Updated: August 11, 2021 05:52 AM GMT
Rohingya refugees enter Bangladesh through Shah Porir Dwip island in Cox’s Bazar district on Sept. 30, 2017, after a brutal clampdown by Myanmar's military. (Photo: Stephan Uttom/UCA News)
More than 90 rights groups have pressed the United States to declare that the Myanmar military committed genocide against Rohingya Muslims in Rakhine.
In a joint letter to US Secretary of State Antony Blinken on Aug. 10, the groups — including Christian Solidarity Worldwide, Refugees International and the Arakan Institute for Peace and Human Rights — urged the US administration to publicly state that Myanmar had committed genocide and crimes against humanity against the Rohingya.
The call came on the fourth anniversary of the Rohingya exodus from Myanmar following the military crackdown in August 2017 that caused more than 700,000 people to flee their homes and take refuge in camps in Bangladesh.
“As the fourth anniversary of the brutal campaign against the Rohingya approaches — and with the ongoing risk of further atrocities — we urge you to publicly announce your determination and to refer to the crimes by their proper name: crimes against humanity and genocide,” the letter states.
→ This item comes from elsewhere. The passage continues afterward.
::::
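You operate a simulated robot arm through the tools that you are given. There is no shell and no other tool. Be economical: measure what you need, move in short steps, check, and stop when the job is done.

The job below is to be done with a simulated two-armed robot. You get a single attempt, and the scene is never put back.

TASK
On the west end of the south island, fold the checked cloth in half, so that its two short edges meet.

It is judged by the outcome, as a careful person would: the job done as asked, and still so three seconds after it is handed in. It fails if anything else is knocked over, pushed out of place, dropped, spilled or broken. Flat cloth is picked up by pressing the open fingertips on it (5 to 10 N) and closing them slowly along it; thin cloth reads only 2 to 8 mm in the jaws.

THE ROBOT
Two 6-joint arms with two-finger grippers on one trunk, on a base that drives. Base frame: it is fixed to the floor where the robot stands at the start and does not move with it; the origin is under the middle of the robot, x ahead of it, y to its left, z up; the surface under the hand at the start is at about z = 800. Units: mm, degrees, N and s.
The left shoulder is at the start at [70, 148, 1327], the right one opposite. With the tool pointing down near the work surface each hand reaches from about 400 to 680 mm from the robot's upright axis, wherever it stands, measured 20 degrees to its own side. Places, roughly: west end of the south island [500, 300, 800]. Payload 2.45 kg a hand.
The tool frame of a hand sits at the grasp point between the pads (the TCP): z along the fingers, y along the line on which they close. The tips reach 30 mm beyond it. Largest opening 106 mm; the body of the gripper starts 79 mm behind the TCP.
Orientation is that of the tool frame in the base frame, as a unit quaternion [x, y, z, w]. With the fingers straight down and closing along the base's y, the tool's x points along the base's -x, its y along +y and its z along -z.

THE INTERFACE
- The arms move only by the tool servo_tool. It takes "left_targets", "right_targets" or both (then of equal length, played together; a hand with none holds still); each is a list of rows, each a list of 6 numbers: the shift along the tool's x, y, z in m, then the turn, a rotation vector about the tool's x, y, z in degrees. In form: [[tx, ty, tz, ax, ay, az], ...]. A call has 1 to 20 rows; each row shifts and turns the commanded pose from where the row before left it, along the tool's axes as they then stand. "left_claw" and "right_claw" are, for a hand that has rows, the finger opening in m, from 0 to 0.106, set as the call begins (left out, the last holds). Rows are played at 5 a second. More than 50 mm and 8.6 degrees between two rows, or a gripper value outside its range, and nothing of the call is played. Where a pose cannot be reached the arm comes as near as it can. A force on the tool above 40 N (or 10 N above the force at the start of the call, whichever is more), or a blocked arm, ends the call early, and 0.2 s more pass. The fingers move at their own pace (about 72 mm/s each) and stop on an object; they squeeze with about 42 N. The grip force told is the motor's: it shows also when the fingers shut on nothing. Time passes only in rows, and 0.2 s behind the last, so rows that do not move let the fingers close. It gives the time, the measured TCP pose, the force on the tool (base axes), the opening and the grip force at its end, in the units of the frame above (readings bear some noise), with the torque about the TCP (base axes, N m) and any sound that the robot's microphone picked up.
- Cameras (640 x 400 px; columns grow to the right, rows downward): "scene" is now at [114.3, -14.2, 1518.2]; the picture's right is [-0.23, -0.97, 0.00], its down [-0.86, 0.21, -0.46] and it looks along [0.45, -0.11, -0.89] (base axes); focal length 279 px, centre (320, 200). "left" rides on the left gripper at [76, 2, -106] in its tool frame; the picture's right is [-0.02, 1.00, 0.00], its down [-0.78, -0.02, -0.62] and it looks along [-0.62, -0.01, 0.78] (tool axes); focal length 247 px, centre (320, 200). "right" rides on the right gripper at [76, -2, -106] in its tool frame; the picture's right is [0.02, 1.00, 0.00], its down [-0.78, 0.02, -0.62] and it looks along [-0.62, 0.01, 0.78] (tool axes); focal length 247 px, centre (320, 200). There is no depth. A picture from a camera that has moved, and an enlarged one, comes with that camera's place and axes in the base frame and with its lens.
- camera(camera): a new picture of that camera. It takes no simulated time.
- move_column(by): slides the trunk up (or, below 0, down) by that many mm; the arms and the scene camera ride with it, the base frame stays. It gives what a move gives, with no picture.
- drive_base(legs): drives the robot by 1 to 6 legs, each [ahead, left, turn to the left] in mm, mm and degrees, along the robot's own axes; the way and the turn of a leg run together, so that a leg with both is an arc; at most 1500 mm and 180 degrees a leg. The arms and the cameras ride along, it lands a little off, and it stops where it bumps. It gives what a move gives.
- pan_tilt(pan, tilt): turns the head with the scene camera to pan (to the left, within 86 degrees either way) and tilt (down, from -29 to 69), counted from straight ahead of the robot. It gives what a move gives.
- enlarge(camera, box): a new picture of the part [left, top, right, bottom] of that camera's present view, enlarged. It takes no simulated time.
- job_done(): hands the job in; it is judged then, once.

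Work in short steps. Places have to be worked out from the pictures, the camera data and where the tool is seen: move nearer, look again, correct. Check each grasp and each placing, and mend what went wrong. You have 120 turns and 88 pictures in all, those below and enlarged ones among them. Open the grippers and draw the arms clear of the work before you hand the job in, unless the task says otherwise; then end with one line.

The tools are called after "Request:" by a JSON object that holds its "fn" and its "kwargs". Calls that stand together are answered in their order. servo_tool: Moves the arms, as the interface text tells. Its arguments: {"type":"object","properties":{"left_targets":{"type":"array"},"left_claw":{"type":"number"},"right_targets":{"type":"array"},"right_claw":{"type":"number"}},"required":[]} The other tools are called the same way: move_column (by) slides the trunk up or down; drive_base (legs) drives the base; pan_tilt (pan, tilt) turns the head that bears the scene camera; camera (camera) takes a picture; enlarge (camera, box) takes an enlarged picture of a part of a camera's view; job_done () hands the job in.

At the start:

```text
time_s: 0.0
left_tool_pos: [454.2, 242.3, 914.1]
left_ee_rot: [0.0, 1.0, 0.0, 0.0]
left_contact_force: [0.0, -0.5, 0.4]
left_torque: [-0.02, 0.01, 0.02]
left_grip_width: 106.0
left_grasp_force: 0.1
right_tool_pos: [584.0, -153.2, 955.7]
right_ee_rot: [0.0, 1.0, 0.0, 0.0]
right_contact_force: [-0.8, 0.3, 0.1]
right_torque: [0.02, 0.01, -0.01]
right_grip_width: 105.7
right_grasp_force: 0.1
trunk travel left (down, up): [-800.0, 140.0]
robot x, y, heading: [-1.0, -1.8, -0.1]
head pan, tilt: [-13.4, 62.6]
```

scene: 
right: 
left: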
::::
Myanmar has been named along with China in the State Department’s annual report to Congress on countries where there is risk of atrocities being committed.
The US, however, is still avoiding use of the term "genocide" despite the UN Fact-Finding Mission claiming that the Myanmar military committed four of the five acts constituting genocide against the Rohingya.
After a careful and thorough analysis of available facts, it is clear that the situation in northern Rakhine state constitutes ethnic cleansing against the Rohingya
It said Min Aung Hlaing, leader of the Feb. 1 coup, and five other senior generals should be prosecuted for genocide and crimes against humanity.
“After a careful and thorough analysis of available facts, it is clear that the situation in northern Rakhine state constitutes ethnic cleansing against the Rohingya,” then secretary of state Rex Tillerson said in November 2017.
“We believe the information and assessments produced so far compels the United States, in its capacity as a government and not as a court, to publicly express its view that genocide has been committed and may be continuing against the Rohingya of Myanmar,” the groups said.
They said the Feb. 1 coup by the same military that perpetrated abuses against the Rohingya, and the ongoing abuses by the military against other ethnic groups and the Myanmar population in general, only underscore the importance of recognizing the military’s past crimes for what they are.
Washington’s determination of genocide and crimes against humanity would subject Myanmar and its military to much needed international scrutiny at a time of increased risk of atrocities against other ethnic minority groups such as the Kachin, Karen and Shan.
The rights groups say such a determination would be wholly consistent with the findings of the Department of State, which concluded that the attacks on the Rohingya were “well-planned and coordinated” and that they were “extreme, large-scale, widespread and seemingly geared toward both terrorizing the population and driving out the Rohingya residents.”